[Robot agent transcripts]
##############################
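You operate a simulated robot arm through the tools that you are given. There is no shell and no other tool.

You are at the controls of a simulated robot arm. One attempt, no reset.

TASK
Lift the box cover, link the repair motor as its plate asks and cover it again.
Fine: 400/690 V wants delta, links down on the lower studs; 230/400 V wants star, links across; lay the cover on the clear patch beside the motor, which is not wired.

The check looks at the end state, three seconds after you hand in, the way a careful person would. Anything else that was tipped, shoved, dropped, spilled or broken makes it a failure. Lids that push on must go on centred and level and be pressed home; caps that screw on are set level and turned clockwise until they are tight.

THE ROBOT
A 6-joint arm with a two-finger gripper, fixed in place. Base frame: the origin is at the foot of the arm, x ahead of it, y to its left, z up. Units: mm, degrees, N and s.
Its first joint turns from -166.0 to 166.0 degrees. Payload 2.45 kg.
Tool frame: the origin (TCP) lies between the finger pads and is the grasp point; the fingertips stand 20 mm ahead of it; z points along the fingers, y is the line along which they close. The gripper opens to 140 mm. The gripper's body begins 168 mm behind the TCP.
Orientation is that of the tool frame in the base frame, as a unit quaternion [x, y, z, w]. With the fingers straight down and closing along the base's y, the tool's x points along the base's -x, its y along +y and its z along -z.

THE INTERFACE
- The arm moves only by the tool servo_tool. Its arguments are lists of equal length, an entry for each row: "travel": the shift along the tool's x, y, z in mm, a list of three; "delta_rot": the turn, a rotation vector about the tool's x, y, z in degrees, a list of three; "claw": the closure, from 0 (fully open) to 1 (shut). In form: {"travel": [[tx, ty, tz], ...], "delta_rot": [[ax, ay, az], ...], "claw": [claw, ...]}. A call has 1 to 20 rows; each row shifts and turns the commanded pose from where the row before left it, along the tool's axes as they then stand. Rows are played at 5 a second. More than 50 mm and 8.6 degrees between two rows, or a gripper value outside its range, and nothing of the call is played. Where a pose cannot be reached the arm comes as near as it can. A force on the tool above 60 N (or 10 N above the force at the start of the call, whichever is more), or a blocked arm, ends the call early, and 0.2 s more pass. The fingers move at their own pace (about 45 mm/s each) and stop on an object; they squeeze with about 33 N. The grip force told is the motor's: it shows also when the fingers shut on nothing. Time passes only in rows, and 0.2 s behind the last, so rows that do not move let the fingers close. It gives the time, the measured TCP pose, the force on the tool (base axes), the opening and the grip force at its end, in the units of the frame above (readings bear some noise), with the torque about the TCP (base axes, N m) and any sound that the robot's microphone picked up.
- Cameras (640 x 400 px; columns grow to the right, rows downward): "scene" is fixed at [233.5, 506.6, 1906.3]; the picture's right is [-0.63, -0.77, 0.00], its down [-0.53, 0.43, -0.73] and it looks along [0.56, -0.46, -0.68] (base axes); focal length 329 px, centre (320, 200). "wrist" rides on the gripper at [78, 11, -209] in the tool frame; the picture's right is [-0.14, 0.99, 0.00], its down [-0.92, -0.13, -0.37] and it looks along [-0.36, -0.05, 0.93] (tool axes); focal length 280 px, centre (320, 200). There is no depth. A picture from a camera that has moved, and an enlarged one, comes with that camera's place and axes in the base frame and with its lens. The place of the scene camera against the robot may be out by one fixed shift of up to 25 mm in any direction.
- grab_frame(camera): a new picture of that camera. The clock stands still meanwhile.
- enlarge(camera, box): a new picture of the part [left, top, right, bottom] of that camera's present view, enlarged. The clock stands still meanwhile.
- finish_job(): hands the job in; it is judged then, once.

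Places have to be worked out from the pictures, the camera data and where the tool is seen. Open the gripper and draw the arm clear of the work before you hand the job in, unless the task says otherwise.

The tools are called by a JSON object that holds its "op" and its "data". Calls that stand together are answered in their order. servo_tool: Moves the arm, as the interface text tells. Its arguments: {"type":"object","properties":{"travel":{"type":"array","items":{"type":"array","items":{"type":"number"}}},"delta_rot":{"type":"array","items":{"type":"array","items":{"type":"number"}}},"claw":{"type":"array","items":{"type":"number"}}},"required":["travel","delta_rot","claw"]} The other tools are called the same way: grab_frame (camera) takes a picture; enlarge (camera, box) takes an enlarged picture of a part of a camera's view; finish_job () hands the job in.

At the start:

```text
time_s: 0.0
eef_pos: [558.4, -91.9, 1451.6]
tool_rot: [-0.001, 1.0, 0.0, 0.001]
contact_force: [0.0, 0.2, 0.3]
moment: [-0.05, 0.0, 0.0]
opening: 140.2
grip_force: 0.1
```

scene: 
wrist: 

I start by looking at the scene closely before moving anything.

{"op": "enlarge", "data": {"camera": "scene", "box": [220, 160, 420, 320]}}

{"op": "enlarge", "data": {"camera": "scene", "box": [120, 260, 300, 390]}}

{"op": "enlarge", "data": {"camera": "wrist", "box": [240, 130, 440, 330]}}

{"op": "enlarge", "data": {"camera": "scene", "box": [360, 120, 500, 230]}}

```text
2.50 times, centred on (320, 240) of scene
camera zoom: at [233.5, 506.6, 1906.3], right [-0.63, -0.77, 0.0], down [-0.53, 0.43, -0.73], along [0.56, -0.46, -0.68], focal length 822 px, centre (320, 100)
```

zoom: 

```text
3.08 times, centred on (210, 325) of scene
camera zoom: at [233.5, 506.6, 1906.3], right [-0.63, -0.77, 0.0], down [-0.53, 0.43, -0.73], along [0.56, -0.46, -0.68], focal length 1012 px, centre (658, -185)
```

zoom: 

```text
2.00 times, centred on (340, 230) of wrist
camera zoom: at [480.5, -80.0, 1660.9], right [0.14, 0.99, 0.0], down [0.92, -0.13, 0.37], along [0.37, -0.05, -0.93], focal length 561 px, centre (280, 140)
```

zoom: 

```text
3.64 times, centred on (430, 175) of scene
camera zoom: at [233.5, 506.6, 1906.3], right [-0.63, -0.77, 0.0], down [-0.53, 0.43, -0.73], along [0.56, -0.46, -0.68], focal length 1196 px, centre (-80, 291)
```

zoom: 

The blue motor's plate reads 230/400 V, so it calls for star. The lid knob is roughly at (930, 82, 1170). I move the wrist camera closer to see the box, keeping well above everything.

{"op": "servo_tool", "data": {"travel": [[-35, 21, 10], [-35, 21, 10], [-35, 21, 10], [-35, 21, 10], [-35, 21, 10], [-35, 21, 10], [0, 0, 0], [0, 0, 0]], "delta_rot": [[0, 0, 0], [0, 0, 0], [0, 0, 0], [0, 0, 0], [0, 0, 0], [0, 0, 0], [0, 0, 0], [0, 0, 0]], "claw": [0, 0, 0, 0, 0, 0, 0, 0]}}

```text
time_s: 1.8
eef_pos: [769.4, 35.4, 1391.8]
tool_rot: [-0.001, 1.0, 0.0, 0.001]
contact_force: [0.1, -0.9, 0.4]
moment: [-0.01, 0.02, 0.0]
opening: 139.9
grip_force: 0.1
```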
##############################
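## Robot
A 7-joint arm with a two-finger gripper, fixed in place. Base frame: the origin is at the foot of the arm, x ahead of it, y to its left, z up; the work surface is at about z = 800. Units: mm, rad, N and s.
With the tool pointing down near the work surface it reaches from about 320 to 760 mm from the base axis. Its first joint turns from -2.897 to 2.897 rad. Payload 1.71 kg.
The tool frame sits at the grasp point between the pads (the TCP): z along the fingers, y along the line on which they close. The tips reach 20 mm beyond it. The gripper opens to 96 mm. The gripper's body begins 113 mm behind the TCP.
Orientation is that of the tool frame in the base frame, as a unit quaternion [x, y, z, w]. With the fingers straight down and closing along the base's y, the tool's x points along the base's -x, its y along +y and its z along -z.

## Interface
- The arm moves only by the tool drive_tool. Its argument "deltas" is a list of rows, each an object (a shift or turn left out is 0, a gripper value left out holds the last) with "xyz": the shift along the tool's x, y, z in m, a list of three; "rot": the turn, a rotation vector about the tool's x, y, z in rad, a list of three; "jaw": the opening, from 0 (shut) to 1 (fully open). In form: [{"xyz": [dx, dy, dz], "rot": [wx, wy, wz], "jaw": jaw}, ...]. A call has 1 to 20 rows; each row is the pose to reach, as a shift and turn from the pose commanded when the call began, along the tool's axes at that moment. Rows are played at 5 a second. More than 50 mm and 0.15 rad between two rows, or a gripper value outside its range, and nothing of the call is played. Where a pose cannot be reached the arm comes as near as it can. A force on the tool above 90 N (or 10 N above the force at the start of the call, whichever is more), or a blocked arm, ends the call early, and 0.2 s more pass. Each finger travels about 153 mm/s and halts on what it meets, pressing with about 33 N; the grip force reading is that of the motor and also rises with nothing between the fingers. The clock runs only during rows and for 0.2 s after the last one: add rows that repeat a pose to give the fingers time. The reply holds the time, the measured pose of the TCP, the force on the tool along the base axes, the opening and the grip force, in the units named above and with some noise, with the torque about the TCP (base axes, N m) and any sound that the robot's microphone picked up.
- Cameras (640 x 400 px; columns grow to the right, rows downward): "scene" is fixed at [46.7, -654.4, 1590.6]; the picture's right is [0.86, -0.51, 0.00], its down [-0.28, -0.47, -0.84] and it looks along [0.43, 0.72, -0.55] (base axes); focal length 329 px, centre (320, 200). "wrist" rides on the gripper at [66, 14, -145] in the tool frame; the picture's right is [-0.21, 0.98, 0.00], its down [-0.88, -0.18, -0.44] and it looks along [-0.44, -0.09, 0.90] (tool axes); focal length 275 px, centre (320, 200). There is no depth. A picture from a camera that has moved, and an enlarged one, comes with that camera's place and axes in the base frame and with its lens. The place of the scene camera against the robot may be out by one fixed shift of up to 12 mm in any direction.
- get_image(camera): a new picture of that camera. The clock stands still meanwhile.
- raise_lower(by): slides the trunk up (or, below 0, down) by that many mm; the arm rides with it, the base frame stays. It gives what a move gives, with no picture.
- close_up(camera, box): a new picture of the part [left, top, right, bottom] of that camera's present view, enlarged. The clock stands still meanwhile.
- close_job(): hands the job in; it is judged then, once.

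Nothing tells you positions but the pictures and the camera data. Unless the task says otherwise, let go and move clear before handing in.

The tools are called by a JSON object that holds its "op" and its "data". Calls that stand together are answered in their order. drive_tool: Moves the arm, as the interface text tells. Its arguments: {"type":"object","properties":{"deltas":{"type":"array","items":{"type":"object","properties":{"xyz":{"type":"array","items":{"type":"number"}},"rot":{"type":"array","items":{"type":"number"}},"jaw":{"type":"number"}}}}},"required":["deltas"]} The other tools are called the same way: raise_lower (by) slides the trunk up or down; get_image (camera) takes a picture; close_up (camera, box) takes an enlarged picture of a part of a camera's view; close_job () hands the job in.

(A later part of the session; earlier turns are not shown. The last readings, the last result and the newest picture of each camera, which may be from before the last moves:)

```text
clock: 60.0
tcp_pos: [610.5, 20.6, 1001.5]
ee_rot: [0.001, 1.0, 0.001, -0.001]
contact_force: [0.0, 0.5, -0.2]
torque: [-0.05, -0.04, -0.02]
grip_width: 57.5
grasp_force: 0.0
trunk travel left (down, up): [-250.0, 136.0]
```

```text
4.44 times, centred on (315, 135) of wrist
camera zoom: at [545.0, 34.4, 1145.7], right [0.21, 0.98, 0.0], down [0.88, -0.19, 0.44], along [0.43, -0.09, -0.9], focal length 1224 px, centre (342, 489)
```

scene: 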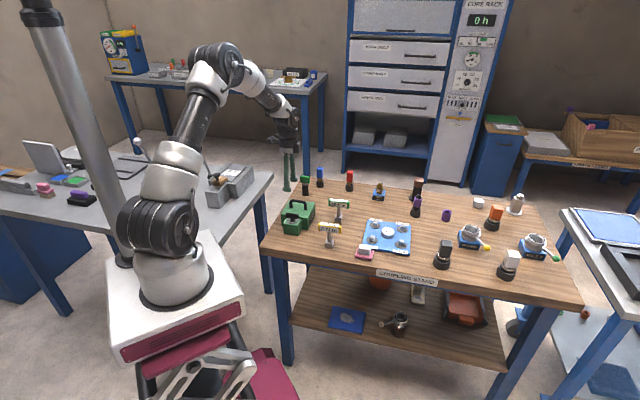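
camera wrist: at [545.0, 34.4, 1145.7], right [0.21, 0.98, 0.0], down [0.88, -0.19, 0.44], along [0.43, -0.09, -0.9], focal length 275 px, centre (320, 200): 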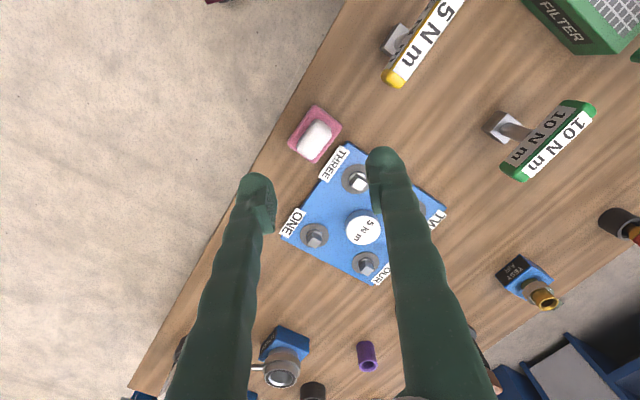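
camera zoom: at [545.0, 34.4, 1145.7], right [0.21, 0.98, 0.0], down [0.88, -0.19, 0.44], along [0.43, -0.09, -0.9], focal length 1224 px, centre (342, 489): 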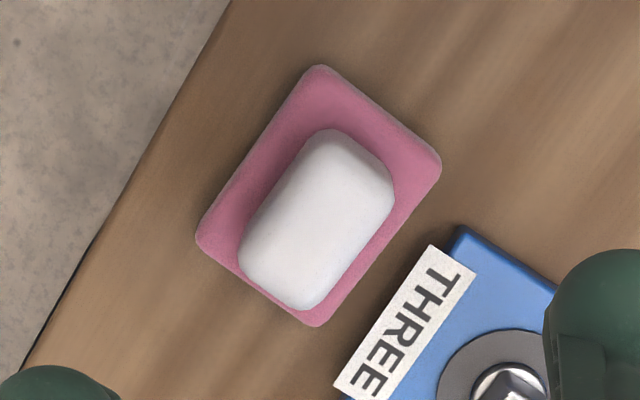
##############################
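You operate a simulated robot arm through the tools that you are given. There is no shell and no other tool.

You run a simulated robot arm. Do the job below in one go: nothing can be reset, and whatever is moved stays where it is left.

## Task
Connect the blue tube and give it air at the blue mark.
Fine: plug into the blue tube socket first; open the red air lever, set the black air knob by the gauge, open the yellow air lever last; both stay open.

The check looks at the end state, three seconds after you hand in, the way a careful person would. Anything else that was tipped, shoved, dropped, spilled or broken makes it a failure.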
##############################
- Passage given:
The Cinematic City; 29 October - 2 Novermber; Deadline for submission - 1 June, 2014

full name / name of organization: 
Film and History Conference
contact email: 
manwer@purdue.edu; gvarner@purdue.edu

Much has been written about the development of the modern, post-industrial city in relation to the evolution of new technologies of visual representation. The moving image, in a sense, could not have been born anywhere other than amidst the hustle and bustle of metropolitan existence. The merging of urban theory with film studies has produced fascinating work examining this relationship; exploring the ways that film portrays the city, as well as the ways in which the city animates and influences the world of film.

This area will continue that work. We invite 20-minute papers that investigate how films capture an affective urban topography, as well as explorations of the ways in which metropolitan cartographies and urban environments are transformed/enhanced/mediated by their portrayal on screen. What are the filmic properties of the city? How are the ebbs and flows of cities articulated in cinema? How does cinema (de)territorialize the city? How do we begin to conceptualize the journey of the cinematic city from documentary footage of the Lumière Brothers to CGI cities in contemporary blockbusters?

http://www.uwosh.edu/filmandhistory/conference/2014/Cinematic_City.php

Possible topics/films may include, but are by no means limited to:

* Urban crowds and mobs
* City’s empty spaces – abandoned buildings, dysfunctional docks, graveyards
* Postcolonial city – the city in the Indian, Chinese, Korean, Nigerian, Latin American cinema
* Criminal city – what is peculiar about a screenscape inhabited by detectives and criminals? How do “masters of suspense” mobilize the city?
* Post-war city – the cityscape in Italian Neo-realist films, New York and in post 9/11 cinema and Third World cities in the aftermath of the “war on terror”
* The city in documentary films – city symphonies in the cinema of Vertov, Reggio; cities in cinema cinéma vérité
* Urban soundscapes – noise, traffic, silence, chatter, footsteps, technological sounds (phones rings, television, fax machines, trains)
##############################
- To-do list:
[a] Everything from the line with "Nothing tells you" down to the line with "camera wrist: at" in the data above should be copied exactly, with both end lines kept and the pictures left out. Write them as strings in a JSON array, leaving out blank lines.
[b] Go on with the passage given that begins "The Cinematic City;" from its last line.

- Answer set:
[a]
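[
  "Nothing tells you positions but the pictures and the camera data. Unless the task says otherwise, let go and move clear before handing in.",
  "The tools are called by a JSON object that holds its \"op\" and its \"data\". Calls that stand together are answered in their order. drive_tool: Moves the arm, as the interface text tells. Its arguments: {\"type\":\"object\",\"properties\":{\"deltas\":{\"type\":\"array\",\"items\":{\"type\":\"object\",\"properties\":{\"xyz\":{\"type\":\"array\",\"items\":{\"type\":\"number\"}},\"rot\":{\"type\":\"array\",\"items\":{\"type\":\"number\"}},\"jaw\":{\"type\":\"number\"}}}}},\"required\":[\"deltas\"]} The other tools are called the same way: raise_lower (by) slides the trunk up or down; get_image (camera) takes a picture; close_up (camera, box) takes an enlarged picture of a part of a camera's view; close_job () hands the job in.",
  "(A later part of the session; earlier turns are not shown. The last readings, the last result and the newest picture of each camera, which may be from before the last moves:)",
  "```text",
  "clock: 60.0",
  "tcp_pos: [610.5, 20.6, 1001.5]",
  "ee_rot: [0.001, 1.0, 0.001, -0.001]",
  "contact_force: [0.0, 0.5, -0.2]",
  "torque: [-0.05, -0.04, -0.02]",
  "grip_width: 57.5",
  "grasp_force: 0.0",
  "trunk travel left (down, up): [-250.0, 136.0]",
  "```",
  "```text",
  "4.44 times, centred on (315, 135) of wrist",
  "camera zoom: at [545.0, 34.4, 1145.7], right [0.21, 0.98, 0.0], down [0.88, -0.19, 0.44], along [0.43, -0.09, -0.9], focal length 1224 px, centre (342, 489)",
  "```",
  "scene: ",
  "camera wrist: at [545.0, 34.4, 1145.7], right [0.21, 0.98, 0.0], down [0.88, -0.19, 0.44], along [0.43, -0.09, -0.9], focal length 275 px, centre (320, 200): "
]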

[b]
* Urban architecture – monuments, offices, malls, apartment complexes
* Revolutionary city – How do filmmakers imagine rebellious metropolises? Consider Odessa in Battleship Potemkin, Havana in Memories of Underdevelopment, Algiers in Battle of Algiers
* Petrified city – what is the city’s role in horror films? Consider, for instance, Tokyo in Godzilla, Seoul in The Host, Paris in The Tenant, and New York in Rosemary’s Baby.
* Nocturnal City ­­– the city at night and the enigma of gaslight, shadows, darkness
* The divided city – cinema’s treatment of spatial, gendered, racial disruptions
* Cities of tomorrow – what fantasies, dystopic nightmares, desires orchestrate urban futurescapes in films like Bladerunner, The Matrix, Hunger Games, Her

Proposals for complete panels (three related presentations) are also welcome, but they must include an abstract and contact information, including an e-mail address, for each presenter. For updates and registration information about the upcoming meeting, see the Film & History website (www.filmandhistory.org).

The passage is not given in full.